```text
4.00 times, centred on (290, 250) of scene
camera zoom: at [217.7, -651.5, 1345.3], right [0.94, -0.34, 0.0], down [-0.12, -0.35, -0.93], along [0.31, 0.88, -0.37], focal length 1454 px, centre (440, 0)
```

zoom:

## What the task requires
Your task is to repeat each line of the material exactly.

## Complete response
```text
4.00 times, centred on (290, 250) of scene
camera zoom: at [217.7, -651.5, 1345.3], right [0.94, -0.34, 0.0], down [-0.12, -0.35, -0.93], along [0.31, 0.88, -0.37], focal length 1454 px, centre (440, 0)
```

zoom:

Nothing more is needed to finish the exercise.